Recently, the New Jersey Supreme Court was faced with the issue regarding the scope of “marital status” as a protected class under the New Jersey Law Against Discrimination. While the inclusion of marital status as a class protected from discrimination is certainly not new, the boundaries of this class have never been formally defined by the Legislature. As a result, in Smith v. Millville Rescue Squad, 225 N.J. 373 (2016), the Court faced the issue of whether the prohibition against discrimination because of marital status included persons who were separated and were in the process of divorcing.

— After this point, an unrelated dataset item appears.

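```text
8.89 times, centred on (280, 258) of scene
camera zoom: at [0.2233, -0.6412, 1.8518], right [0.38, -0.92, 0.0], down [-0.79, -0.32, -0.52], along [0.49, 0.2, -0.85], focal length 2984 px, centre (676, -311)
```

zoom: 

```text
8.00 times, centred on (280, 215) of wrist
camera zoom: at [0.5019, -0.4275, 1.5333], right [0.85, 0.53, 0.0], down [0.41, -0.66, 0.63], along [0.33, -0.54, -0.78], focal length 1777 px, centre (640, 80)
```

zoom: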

In Smith, the plaintiff was terminated following an extramarital affair that led to his divorce from his wife, who was also employed by the same employer. The plaintiff alleged that he told his supervisor that his marriage was ending, and that his supervisor requested that he be kept informed regarding plaintiff’s marital status. Subsequently, the plaintiff’s supervisor told plaintiff that since he failed to reconcile with his wife, the supervisor had to address the matter with the defendant employer’s Board of Directors. The plaintiff alleged that his employer harbored a discriminatory animus towards him because of his divorce and because of the concern that the divorce would be “ugly.” The plaintiff further alleged that as a result of this alleged concern, his supervisor recommended that the Board of Directors terminate his employment, despite the plaintiff’s contention that the divorce did not disrupt the workplace.
The Court held that marital status, as a protected class, included not only people who were single or married, but also those who were transitioning between these states. Accordingly, the Law Against Discrimination now clearly affords protection to individuals who have declared that they will marry, have never married, have become widowed, have separated from their spouse, are in the process of divorcing, or those who have obtained a judgment of divorce.
In so holding, the Court explained that the Law Against Discrimination prohibited discrimination based on stereotypes regarding an employee’s personal life decision whether to marry or divorce. The Court noted “an employer may not assume, based on invidious stereotypes, that an employee will be disruptive or ineffective simply because of life decisions such as a marriage or divorce.” This expansive interpretation of the Law Against Discrimination is consistent with precedent interpreting the law liberally in order to eradicate workplace discrimination.
In other words, an employee’s decision to marry or not to marry, enter into marriage, or exit one, cannot be used as a discriminatory factor in the course of his or her employment.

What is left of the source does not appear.